Mitsubishi have pulled the covers off the all-new Eclipse Cross, ahead of its international premiere at the 2017 Geneva Motor Show next week.
Coming as the brand’s first-ever SUV since Nissan took over, though the latter had nothing to do with its development, the Eclipse Cross is the production version of the XR-PHEV concept. While the front has a familiar Mitsubishi face, at the other end, the new model comes with what you could call a Toyota C-HR flair, with stretched LED lamps that divide the rear window. Contributing to its sporty stance is a sloped roofline and a more dynamic profile. .
Mitsubishi have yet to release images of the cabin, but say “the horizontal dashboard, silver metal frames and black/silver monotone color scheme create a refined interior that is both dynamic and sporty”. The crossover model gets a head-up display, tablet-like infotainment system, and Smartphone Link Display Audio system with Apple CarPlay support, which can be accessed using the center console-mounted touchpad controller.
Positioned between the ASX (called Outlander Sport in North America) and the bigger seven-seater Outlander, the new Eclipse Cross will go up against the Nissan Qashqai, which is marketed as the Rogue Sport in America and Canada.
Powering the company’s all-new compact SUV is a fresh-off-the-grid 1.5-liter direct-injected turbocharged petrol engine, which works in conjunction with a CVT that has an 8-speed Sport Mode manual override. There is also a 2.2-liter common rail direct-injected turbocharged diesel unit, which is said to have been modified specifically for the Eclipse Cross, and fitted with a new 8-speed automatic gearbox.
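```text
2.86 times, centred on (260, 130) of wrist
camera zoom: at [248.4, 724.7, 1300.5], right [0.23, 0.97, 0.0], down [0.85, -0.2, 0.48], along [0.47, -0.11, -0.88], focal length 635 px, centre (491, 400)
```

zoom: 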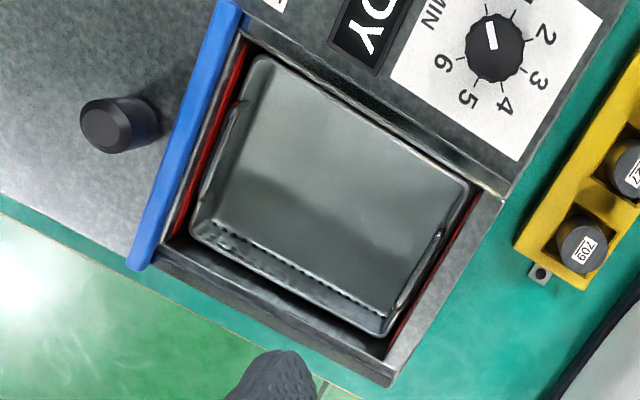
The Eclipse Cross comes with an electronically-controlled four-wheel drive system, which feeds the necessary amount of torque to the rear wheels, depending on each situation and road surface. Moreover, the integrated Super All-Wheel Control vehicle dynamics system incorporates the Active Yaw Control, which uses steering angle, yaw rate, drive torque, brake force and wheel speed info to determine the driver operation and car behavior, managing the torque feed and brake force at the rear axle to “behave as the driver intends”.
As a final touch, the Eclipse Cross has increased body rigidity courtesy of a 3-point strut tower brace at the front and structural bonding at the rear, which ensure improved handling and overall stability.
The 2018 Mitsubishi Eclipse Cross will go on sale in Europe this fall, before rolling out in Japan, North America, Australia and other regions, with pricing and specification to be announced close to that date.